Der Kachowkaer Stausee (ukrainischКаховське водосховищеKachowske wodoschowyschtsche; russischКаховское водохранилищеKachowskoje wodochranilischtsche) lag im Süden der Ukraine am Unterlauf des Dnepr in der Schwarzmeerniederung und stellte die letzte (untere) Stufe einer Serie von sechs Stauseen entlang des Dnepr dar. Der Stausee war nach der am Ufer gelegenen Stadt Kachowka benannt und lag in den drei ukrainischen VerwaltungsbezirkenDnipropetrowsk, Saporischschja und Cherson. Er hatte eine Größe von 2155 km², fasste regulär 18,2 Mrd. m³ Wasser und wies eine maximale Wassertiefe von 32 Metern auf.[1][2] Wegen seiner gewaltigen Abmessungen wurde er auch als „Meer“ bezeichnet.
Infolge des Baus der Staustufe für das Wasserkraftwerk Kachowka (von 1950 bis 1955) wurde der Dnepr von 1955 bis 1958 zwischen den Städten Nowa Kachowka und Saporischschja eingestaut. Mit dem Bau sollte die Bewässerung für nachhaltige Ernteerträge im Süden der Ukraine einschließlich der Krim gesichert, die hochproduktive Viehzucht weiterentwickelt und die Erzeugung von elektrischer Energie aus Wasserkraft gesteigert werden. Eine weitere wichtige Funktion war die Verbesserung der Schifffahrt auf dem Dnepr durch die Regulierung der Wasserstände oberhalb und unterhalb der Stauanlage. Diese wurde durch eine Schleuse mit ca. 15–16 m Hubhöhe für Schiffe passierbar gemacht.[1][2]
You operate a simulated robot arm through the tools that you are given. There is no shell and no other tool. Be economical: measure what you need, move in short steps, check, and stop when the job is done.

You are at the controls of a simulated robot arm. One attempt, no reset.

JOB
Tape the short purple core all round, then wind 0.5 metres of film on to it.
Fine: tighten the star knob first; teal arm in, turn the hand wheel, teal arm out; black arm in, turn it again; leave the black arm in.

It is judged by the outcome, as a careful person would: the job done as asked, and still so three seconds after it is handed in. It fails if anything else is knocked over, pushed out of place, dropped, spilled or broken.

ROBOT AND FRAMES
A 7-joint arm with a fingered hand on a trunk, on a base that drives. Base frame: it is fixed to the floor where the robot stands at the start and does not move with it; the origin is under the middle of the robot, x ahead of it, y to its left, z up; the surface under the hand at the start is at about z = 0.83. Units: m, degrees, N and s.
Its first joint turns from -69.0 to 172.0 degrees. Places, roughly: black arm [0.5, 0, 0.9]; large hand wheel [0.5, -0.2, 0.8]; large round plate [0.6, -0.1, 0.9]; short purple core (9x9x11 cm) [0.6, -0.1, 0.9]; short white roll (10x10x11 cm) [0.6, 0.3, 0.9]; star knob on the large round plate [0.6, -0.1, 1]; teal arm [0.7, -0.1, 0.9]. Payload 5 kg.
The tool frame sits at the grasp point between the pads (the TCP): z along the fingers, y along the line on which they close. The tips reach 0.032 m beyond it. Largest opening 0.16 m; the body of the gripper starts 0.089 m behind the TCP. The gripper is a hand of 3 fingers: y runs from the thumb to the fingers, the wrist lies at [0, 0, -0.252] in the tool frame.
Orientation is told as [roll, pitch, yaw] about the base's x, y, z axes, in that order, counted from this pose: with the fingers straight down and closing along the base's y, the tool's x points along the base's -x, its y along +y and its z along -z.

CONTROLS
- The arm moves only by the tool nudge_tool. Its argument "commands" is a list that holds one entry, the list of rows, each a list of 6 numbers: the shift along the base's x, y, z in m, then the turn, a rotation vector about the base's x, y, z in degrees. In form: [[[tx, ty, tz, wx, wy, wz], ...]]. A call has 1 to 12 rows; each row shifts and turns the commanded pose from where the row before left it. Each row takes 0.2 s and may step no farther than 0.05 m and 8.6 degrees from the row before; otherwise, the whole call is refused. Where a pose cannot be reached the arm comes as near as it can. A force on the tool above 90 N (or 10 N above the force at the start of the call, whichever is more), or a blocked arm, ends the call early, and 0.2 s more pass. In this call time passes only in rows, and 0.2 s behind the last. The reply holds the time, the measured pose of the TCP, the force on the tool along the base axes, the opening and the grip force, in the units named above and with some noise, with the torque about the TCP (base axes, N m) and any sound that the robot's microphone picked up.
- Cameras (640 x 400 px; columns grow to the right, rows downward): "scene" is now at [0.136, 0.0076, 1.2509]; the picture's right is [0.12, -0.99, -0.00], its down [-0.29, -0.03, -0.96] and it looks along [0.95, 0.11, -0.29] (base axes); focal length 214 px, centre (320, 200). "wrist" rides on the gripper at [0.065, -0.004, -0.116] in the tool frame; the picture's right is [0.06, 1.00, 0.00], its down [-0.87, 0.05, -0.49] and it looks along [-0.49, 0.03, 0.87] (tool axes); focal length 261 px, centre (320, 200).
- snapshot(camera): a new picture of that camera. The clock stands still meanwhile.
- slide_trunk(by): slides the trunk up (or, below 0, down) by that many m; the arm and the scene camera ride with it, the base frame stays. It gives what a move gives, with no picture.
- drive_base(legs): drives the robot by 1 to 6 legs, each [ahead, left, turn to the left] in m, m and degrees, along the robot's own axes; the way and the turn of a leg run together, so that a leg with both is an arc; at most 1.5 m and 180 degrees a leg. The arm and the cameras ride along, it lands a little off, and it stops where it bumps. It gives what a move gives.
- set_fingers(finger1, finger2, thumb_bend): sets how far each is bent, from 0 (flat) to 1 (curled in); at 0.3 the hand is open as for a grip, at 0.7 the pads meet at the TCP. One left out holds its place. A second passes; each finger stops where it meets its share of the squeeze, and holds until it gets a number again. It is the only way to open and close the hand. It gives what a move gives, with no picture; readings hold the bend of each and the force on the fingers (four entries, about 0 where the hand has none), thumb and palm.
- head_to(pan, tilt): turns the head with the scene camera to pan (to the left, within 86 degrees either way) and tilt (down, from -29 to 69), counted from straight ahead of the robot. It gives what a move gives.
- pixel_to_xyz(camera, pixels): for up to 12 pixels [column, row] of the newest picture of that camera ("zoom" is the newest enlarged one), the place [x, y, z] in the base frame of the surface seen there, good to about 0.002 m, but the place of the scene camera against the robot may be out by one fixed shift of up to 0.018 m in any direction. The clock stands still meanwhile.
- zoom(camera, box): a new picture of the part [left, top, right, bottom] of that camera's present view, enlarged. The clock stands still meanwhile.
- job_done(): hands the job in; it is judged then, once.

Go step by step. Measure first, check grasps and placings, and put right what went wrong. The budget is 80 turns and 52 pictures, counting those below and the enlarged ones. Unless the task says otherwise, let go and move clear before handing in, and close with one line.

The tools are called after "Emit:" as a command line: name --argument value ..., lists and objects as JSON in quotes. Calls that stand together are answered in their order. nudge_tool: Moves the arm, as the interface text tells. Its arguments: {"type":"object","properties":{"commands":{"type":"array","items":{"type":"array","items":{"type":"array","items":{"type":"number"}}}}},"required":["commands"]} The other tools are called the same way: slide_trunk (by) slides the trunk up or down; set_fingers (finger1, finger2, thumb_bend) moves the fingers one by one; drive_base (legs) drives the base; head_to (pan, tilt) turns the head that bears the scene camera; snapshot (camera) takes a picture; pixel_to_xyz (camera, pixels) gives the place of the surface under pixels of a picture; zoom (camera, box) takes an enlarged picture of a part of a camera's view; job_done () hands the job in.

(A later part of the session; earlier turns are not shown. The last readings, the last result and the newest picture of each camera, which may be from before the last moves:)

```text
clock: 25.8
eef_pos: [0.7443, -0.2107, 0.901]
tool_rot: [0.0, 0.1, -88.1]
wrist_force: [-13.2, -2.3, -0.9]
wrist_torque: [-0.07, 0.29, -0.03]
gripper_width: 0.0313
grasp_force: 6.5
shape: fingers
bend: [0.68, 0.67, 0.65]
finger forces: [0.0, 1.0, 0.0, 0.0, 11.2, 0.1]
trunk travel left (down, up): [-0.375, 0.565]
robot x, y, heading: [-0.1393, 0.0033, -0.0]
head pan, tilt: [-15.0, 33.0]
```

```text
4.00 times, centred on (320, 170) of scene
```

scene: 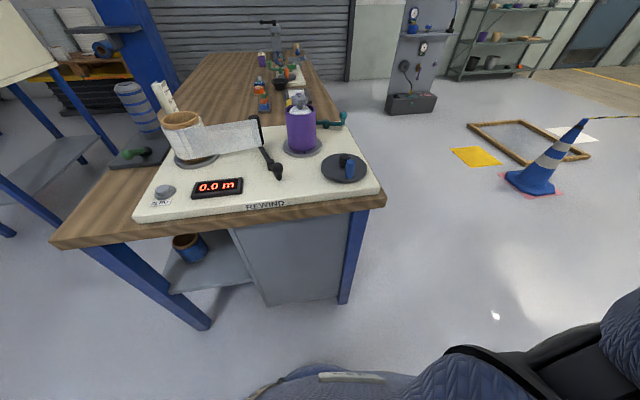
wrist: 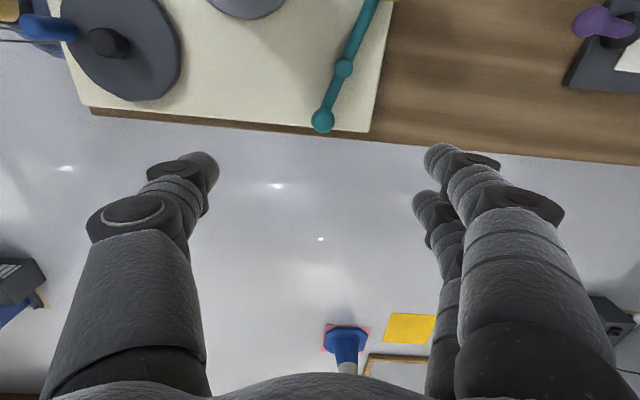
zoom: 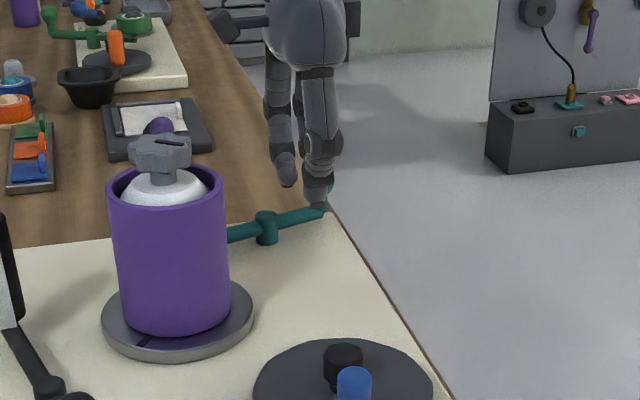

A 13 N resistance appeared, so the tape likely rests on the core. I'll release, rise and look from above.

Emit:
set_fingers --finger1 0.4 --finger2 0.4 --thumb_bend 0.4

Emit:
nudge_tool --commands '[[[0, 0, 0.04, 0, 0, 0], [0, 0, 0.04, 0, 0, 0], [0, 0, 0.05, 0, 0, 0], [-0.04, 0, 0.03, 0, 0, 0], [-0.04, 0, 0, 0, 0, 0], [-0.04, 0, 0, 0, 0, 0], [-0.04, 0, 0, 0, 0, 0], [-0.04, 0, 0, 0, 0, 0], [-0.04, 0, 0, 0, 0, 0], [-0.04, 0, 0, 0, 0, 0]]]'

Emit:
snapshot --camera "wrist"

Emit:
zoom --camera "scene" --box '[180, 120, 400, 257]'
Russischer Überfall auf die Ukraine
Während der russischen Invasion der Ukraine geriet der Stausee ab Ende Februar 2022 unter russische Kontrolle.[4] Als sich die ukrainischen Truppen im September 2022 zur Gegenoffensive in der Region Cherson formierten, wurden von ukrainischer Seite Befürchtungen geäußert, dass die russischen Besatzer den Staudamm sprengen könnten. Dies würde zu einer lokalen Überschwemmungskatastrophe führen und die Wasserversorgung weiter Teile der südlichen Ukraine beeinträchtigen.[5] Die russische Seite behauptete ihrerseits, die Ukraine plane eine Zerstörung der Staumauer. Militäranalysten erklärten jedoch, dass niemand ein Interesse daran haben könne, die Staumauer zu zerstören, da dies negative Auswirkungen für beide Seiten hätte. Tatsächlich war die über die Staumauer führende Straße bereits im Sommer 2022 durch ukrainische Angriffe für Fahrzeuge unpassierbar gemacht worden. Im Zuge des russischen Rückzugs wurden am 10./11. November 2022 die drei nordwestlichsten der 28 Segmente der Straßen- und der Eisenbahnbrücke zerstört. Dabei wurden auch die darunter befindlichen Schütze Nr. 26 bis 28 der drei betroffenen Überlauf-Segmentwehre beschädigt.[6]
Ein auf den 2. Januar 2023 datiertes Satellitenbild zeigt, dass nur wenig Wasser über diese drei beschädigten Schütze hinwegströmte. Über diesen fehlte auch die Kranbahn, so dass diese drei Schütze nicht mehr manipuliert werden konnten. Indes sollten die beiden auf der Mauerkrone laufenden Portalkräne, mit denen die Schütze gesenkt und gehoben wurden, bei der Sprengung vom November 2022 unbeschädigt geblieben sein. Die Kräne sind auf dem Satellitenbild im südöstlichen Bereich der Staumauer über den Schützen 3 und 8 zu sehen, die zwischen ihnen befindlichen Schütze 5 bis 7 waren maximal nach oben gezogen, unter ihnen strömte in üppigem Maße Wasser aus dem Stausee. Auch die Schütze 1 bis 4 ließen Wasser durch, weiterhin war auch aus den Turbinen ausströmendes Wasser zu sehen. Die Straße über die Staumauer wies auf dem Satellitenbild im Bereich der Schütze 3 und 4 bereits Beschädigungen auf.[7] Diese waren im August 2022 durch ukrainische Angriffe mit HIMARS-Raketen entstanden.[8]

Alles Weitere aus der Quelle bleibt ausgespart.